■ Article
Le chef des Forces libanaises (FL), Samir Geagea, a répété jeudi que son nouveau groupe parlementaire ne votera pas pour la reconduction du président actuel de la Chambre, Nabih Berry, au perchoir. Il a dans ce cadre énuméré les caractéristiques que, selon lui, doit avoir le prochain chef du Législatif.
Le Parlement issu des législatives du 15 mai devrait tenir sa première séance la semaine prochaine, après l’expiration, le 21 mai, du mandat de la Chambre sortante, dirigée sans interruption depuis 1992 par Nabih Berry, qui avait toujours réussi à obtenir un nombre de votes confortable, ce qui risque de ne plus être le cas.
Le leader chrétien, qui s'en est pris dans son discours au Hezbollah et à l'allié chrétien de ce dernier, le chef du Courant patriotique libre (CPL) Gebran Bassil, a rappelé que son parti détient "le plus grand groupe parlementaire". Avec 19 députés, les FL arrivent en tête des partis politiques sur le plan du nombre de députés élus. La formation chrétienne, avec le mouvement de la contestation qui a raflé 13 sièges, sont les deux grands vainqueurs du scrutin. Reste à voir avec qui la formation de Samir Geagea compte s'allier pour former son groupe parlementaire et si la nouvelle Chambre verra formé un bloc réunissant tous les députés opposés au mandat actuel.
Caractéristiques "qui ne s'appliquent pas à Nabih Berry"
"Le président de la Chambre doit disposer de caractéristiques très évidentes qui ne s'appliquent pas à Nabih Berry", a estimé M. Geagea lors d'une conférence de presse à l'issue de la première réunion de son groupe parlementaire à Meerab, auquel s'est joint Camille Dory Chamoun, élu à Baabda sur la liste des FL et du Parti socialiste progressiste.
Les 27 sièges chiites au Parlement ont tous été raflés par Amal et son allié le Hezbollah, à l'exception du siège de Jamil Sayyed, qui est proche de leur camp politique. Les députés FL, ainsi que ceux qui s'opposent à Nabih Berry, voient leurs options donc limitées, concernant le prochain nom du président de la Chambre, mais peuvent quand même s'abstenir de voter pour le chef du mouvement Amal.
"Tout candidat sérieux à la présidence du Parlement doit veiller à ce que la décision stratégique de paix et de guerre soit uniquement entre les mains du gouvernement libanais. Il doit aussi veiller à ce que la politique étrangère soit entre les mains de l'Etat et qu'elle soit respectée par tous", a plaidé le chef des FL, dans une critique au tandem chiite Hezbollah-Amal.

■ Given information

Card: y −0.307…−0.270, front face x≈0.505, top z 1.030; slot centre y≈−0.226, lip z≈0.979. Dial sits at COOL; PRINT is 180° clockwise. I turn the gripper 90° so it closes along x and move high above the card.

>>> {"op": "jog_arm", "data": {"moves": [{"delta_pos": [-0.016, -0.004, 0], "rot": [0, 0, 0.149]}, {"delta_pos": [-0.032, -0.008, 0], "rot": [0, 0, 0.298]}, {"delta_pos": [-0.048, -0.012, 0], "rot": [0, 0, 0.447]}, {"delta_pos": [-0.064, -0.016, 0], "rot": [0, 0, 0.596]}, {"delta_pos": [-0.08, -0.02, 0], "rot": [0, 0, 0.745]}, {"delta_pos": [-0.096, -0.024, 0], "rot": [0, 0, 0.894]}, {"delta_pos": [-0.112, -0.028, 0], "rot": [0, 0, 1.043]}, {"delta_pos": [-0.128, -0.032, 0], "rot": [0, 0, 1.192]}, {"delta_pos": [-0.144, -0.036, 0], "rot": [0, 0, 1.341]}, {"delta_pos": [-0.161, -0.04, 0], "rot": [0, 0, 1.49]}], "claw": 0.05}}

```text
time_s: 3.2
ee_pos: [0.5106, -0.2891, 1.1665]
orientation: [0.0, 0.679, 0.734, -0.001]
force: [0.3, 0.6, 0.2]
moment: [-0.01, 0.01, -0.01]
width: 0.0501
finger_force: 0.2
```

■ Work instructions
a - Set down the article as it stands from "Les 27 sièges" to "tandem chiite Hezbollah-Amal.", and nothing more.
b - Supply the part of the article that comes after its last sentence.

■ Task responses
a -
Les 27 sièges chiites au Parlement ont tous été raflés par Amal et son allié le Hezbollah, à l'exception du siège de Jamil Sayyed, qui est proche de leur camp politique. Les députés FL, ainsi que ceux qui s'opposent à Nabih Berry, voient leurs options donc limitées, concernant le prochain nom du président de la Chambre, mais peuvent quand même s'abstenir de voter pour le chef du mouvement Amal.
"Tout candidat sérieux à la présidence du Parlement doit veiller à ce que la décision stratégique de paix et de guerre soit uniquement entre les mains du gouvernement libanais. Il doit aussi veiller à ce que la politique étrangère soit entre les mains de l'Etat et qu'elle soit respectée par tous", a plaidé le chef des FL, dans une critique au tandem chiite Hezbollah-Amal.

b -
Le leader maronite a également souligné la nécessité que "la décision sécuritaire et militaire soit entre les mains de l'armée", dans une pique au Hezbollah, seul parti à avoir conservé ses armes lourdes après la guerre civile libanaise (1975-1990). Il a aussi espéré que le nouveau chef du Législatif "s'engagera à ne pas fermer les portes du Parlement quelles que soient les circonstances, à appliquer le règlement de la Chambre et le vote électronique", alors que Nabih Berry a par le passé maintenu le Parlement fermé lors de crises politiques. Samir Geagea a enfin assuré que son groupe parlementaire est ouvert à toutes les propositions, à condition qu'elles respectent ces caractéristiques. Il a dans ce cadre appelé les indépendants et les députés issus de la contestation populaire à collaborer avec son groupe en vue d'œuvrer pour le changement qui commence, selon lui, par l'élection d'un nouveau président de la Chambre.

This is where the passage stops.